Lesson Plan

Lesson Plan
Grade: Date: 25/02/2026
Subject: Physics
Lesson Topic: explain the formation of a stationary wave using a graphical method, and identify nodes and antinodes
Learning Objective/s:
  • Describe how the superposition of two opposite‑traveling waves creates a stationary wave.
  • Apply the graphical method to construct the resultant wave at successive instants.
  • Identify and label nodes and antinodes on a string using the spatial condition sin(kx)=0 or ±1.
  • Calculate the allowed wavelengths and frequencies for a string fixed at both ends.
Materials Needed:
  • Projector or interactive whiteboard
  • Graph paper and rulers
  • Calculator
  • Worksheet with wave‑drawing tasks
  • String with fixed supports for a short demo
  • Prepared slides showing the trigonometric identity
Introduction:

Begin with the question, “What happens to a guitar string when it vibrates?” Students recall wave superposition and sine functions.

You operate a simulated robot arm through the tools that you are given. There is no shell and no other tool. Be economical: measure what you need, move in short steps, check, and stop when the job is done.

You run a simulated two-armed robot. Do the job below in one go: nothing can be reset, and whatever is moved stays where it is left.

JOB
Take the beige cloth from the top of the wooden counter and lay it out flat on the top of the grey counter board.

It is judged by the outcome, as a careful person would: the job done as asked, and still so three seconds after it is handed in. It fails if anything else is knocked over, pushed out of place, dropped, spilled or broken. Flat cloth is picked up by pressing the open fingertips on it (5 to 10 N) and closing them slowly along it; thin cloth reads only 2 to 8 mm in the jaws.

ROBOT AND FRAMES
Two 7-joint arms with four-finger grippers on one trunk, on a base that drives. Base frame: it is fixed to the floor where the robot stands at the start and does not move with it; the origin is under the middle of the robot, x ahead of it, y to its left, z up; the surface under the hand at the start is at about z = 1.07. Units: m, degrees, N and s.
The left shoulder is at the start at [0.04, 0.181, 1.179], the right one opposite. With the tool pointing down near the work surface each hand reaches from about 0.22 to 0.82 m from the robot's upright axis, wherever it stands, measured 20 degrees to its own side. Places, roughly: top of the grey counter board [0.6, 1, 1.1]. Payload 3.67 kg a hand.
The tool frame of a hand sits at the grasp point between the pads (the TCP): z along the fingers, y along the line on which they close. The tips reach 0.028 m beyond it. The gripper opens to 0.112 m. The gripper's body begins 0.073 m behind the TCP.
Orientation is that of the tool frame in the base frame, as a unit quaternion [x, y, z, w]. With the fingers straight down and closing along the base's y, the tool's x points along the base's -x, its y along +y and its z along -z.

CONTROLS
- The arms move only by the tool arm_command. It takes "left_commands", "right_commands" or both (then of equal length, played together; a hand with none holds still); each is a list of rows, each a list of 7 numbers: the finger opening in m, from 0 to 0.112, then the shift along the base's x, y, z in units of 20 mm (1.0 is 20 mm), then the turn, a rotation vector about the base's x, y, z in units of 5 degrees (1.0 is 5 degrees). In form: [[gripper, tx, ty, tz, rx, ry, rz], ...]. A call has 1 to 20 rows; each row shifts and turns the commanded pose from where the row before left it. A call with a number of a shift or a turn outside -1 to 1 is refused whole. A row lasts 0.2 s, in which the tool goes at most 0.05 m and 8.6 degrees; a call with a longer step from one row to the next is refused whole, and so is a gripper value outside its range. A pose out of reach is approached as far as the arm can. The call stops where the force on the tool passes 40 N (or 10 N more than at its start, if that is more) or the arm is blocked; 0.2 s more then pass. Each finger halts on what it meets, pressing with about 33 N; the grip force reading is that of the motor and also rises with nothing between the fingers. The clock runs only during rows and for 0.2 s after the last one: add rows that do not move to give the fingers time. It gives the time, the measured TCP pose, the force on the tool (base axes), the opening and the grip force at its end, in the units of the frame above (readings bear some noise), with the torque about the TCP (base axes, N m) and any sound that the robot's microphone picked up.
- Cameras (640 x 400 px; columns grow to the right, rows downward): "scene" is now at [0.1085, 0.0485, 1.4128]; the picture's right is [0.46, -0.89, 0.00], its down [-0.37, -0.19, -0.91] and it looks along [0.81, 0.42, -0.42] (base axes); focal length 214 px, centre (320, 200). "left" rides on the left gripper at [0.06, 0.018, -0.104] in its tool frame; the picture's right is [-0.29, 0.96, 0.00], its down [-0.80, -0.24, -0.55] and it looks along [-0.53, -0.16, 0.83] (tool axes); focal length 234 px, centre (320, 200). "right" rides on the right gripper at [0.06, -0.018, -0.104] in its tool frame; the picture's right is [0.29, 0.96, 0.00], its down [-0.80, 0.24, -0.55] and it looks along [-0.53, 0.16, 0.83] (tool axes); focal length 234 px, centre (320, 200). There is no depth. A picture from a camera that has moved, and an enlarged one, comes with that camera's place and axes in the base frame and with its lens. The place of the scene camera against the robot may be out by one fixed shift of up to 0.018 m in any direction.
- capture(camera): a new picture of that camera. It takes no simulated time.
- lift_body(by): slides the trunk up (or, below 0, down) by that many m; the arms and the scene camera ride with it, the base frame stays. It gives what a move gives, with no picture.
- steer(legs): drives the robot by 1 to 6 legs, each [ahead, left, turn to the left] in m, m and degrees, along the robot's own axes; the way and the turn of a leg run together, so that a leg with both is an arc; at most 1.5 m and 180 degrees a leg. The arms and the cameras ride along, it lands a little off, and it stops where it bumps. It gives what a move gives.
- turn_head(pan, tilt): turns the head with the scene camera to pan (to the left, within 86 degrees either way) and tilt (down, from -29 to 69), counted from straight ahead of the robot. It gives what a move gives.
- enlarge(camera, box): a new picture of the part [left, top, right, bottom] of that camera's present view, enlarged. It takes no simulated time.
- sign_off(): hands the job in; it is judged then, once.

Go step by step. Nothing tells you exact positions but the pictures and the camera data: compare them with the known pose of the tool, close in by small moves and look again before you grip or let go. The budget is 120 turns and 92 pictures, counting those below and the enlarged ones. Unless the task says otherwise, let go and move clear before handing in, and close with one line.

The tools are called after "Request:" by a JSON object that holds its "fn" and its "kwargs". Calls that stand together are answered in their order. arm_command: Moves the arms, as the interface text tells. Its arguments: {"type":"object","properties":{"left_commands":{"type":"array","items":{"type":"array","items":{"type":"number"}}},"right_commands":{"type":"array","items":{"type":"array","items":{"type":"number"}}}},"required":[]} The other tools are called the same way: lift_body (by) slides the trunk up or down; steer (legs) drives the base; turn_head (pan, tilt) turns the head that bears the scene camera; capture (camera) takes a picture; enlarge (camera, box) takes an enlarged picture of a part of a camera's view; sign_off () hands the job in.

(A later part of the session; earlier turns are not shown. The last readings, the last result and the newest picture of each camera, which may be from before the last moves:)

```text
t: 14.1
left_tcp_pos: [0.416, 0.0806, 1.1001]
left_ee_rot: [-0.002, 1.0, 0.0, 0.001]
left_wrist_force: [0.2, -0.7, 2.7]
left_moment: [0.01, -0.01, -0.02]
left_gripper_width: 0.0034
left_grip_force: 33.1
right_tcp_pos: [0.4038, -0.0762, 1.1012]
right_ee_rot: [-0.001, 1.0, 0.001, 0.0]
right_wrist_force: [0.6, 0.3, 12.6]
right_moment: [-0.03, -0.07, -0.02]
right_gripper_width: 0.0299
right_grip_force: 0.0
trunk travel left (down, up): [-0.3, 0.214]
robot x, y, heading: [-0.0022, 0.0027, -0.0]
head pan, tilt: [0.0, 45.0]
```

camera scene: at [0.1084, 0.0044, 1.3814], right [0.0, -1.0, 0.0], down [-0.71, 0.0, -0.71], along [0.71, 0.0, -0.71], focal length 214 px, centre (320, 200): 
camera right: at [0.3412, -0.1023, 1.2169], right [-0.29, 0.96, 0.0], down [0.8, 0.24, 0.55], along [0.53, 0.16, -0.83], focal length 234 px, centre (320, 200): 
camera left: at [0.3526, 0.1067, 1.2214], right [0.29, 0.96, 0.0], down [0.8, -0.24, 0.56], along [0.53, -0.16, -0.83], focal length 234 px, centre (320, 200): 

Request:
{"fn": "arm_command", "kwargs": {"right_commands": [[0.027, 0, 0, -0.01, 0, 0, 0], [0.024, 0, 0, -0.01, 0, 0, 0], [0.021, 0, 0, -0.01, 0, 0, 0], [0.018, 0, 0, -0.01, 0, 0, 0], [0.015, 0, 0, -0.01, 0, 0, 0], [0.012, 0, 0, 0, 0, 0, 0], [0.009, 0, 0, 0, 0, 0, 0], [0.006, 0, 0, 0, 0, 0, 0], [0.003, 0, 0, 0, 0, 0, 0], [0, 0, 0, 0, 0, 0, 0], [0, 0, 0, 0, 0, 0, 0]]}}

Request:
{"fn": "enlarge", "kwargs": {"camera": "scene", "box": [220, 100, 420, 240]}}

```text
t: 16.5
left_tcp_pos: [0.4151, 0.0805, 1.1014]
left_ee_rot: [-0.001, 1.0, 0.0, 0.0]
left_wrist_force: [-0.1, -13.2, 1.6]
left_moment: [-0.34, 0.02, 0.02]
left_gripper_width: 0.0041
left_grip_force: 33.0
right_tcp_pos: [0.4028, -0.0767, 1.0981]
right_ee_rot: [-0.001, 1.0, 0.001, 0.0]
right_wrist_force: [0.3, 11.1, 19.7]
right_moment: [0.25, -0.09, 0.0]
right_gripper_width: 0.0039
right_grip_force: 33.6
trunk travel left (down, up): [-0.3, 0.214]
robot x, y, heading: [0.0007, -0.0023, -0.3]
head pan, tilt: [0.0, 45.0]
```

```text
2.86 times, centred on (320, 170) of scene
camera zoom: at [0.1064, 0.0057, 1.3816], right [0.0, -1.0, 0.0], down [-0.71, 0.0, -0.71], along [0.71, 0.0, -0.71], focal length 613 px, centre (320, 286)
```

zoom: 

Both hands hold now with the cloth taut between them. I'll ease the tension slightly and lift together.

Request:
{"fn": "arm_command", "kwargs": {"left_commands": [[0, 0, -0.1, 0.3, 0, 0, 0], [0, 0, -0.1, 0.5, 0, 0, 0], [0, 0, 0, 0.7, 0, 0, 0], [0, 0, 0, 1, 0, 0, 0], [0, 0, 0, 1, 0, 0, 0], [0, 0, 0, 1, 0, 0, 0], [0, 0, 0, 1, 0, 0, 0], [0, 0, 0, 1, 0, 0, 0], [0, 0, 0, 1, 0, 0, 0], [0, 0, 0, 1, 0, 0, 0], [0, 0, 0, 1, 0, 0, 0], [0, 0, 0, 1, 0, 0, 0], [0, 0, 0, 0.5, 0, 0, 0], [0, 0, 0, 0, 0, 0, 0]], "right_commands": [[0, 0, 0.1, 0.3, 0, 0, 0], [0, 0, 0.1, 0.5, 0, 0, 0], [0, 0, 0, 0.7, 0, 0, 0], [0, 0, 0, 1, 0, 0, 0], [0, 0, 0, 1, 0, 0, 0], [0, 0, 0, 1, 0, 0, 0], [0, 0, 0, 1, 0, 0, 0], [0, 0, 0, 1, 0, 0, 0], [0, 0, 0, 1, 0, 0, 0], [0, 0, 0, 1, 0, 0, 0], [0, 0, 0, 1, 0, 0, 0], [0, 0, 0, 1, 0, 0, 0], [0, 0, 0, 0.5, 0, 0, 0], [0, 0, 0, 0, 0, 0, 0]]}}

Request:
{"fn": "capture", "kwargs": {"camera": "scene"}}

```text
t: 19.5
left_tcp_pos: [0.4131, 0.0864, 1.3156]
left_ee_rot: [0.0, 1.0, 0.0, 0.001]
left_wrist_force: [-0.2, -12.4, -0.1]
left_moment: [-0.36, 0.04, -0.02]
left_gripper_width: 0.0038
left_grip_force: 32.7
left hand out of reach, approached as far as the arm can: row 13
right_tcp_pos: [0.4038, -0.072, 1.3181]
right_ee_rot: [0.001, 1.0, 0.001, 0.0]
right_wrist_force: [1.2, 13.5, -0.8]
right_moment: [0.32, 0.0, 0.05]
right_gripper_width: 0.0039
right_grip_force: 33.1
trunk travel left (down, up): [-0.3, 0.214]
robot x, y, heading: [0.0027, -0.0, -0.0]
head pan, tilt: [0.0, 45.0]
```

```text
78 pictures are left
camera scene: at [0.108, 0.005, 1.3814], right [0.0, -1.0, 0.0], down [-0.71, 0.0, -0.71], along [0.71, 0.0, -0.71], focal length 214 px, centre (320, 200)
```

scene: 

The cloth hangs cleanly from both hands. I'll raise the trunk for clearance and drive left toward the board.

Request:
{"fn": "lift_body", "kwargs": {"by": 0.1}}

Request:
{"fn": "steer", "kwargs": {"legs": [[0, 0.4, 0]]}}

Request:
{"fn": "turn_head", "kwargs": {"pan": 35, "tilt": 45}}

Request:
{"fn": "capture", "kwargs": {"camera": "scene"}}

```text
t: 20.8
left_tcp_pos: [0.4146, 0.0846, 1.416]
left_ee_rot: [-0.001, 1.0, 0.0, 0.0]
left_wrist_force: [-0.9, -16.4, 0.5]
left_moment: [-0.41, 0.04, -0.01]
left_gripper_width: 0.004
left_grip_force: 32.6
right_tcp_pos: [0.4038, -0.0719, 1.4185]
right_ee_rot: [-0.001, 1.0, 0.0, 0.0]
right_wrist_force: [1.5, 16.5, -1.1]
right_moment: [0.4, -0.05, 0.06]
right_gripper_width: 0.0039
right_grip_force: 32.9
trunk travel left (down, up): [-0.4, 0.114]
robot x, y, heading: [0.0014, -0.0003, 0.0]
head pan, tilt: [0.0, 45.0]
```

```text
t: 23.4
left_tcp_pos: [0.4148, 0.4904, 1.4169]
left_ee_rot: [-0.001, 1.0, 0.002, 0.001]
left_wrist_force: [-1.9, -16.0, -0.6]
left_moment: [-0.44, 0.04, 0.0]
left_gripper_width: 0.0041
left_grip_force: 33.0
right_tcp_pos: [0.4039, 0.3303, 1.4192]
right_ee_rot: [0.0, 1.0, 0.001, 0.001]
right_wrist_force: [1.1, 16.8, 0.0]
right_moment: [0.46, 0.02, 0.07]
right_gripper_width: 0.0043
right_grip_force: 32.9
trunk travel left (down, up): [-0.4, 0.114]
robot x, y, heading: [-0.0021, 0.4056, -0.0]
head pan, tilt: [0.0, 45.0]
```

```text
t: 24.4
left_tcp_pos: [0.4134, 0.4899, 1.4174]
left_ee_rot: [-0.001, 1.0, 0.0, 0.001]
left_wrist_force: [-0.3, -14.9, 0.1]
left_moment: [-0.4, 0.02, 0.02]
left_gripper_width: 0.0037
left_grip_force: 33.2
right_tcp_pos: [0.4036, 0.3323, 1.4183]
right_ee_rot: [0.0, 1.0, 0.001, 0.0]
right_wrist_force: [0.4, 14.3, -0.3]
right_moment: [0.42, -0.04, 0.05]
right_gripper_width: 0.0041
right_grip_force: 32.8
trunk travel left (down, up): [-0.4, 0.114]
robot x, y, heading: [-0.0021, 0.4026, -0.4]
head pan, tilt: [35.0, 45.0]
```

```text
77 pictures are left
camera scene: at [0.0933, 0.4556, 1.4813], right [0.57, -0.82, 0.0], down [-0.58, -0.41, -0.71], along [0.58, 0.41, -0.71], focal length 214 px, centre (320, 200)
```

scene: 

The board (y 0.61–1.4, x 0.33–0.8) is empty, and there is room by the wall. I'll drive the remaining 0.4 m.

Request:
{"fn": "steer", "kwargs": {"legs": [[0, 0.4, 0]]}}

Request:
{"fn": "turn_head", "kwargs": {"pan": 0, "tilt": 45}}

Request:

Explain that today they will see why certain points stay still while others move maximally, and they will know how to prove it graphically. Success criteria: students will draw the stationary‑wave pattern and correctly label all nodes and antinodes.

Lesson Structure:
  1. Do‑now (5 min): short quiz on wave superposition and phase.
  2. Mini‑lecture (10 min): introduce stationary waves and the graphical method.
  3. Guided practice (15 min): students draw two opposite travelling sine waves at t=0, T/4, T/2 on graph paper and add them to obtain the resultant pattern.
  4. Pair activity (10 min): using the worksheet, identify nodes and antinodes and record their positions.
  5. Whole‑class check (5 min): discuss answers, clarify the sin(kx) conditions.
  6. Application (5 min): calculate allowed wavelengths for a string of length L fixed at both ends.
Conclusion:

Summarise that stationary waves arise from the superposition of two identical opposite‑travelling waves and that nodes and antinodes follow simple spatial conditions. For the exit ticket, each student writes one mathematical condition for a node and one for an antinode. Homework: complete the worksheet problems on standing waves on strings and prepare a short explanation of why only half‑wave multiples fit a fixed string.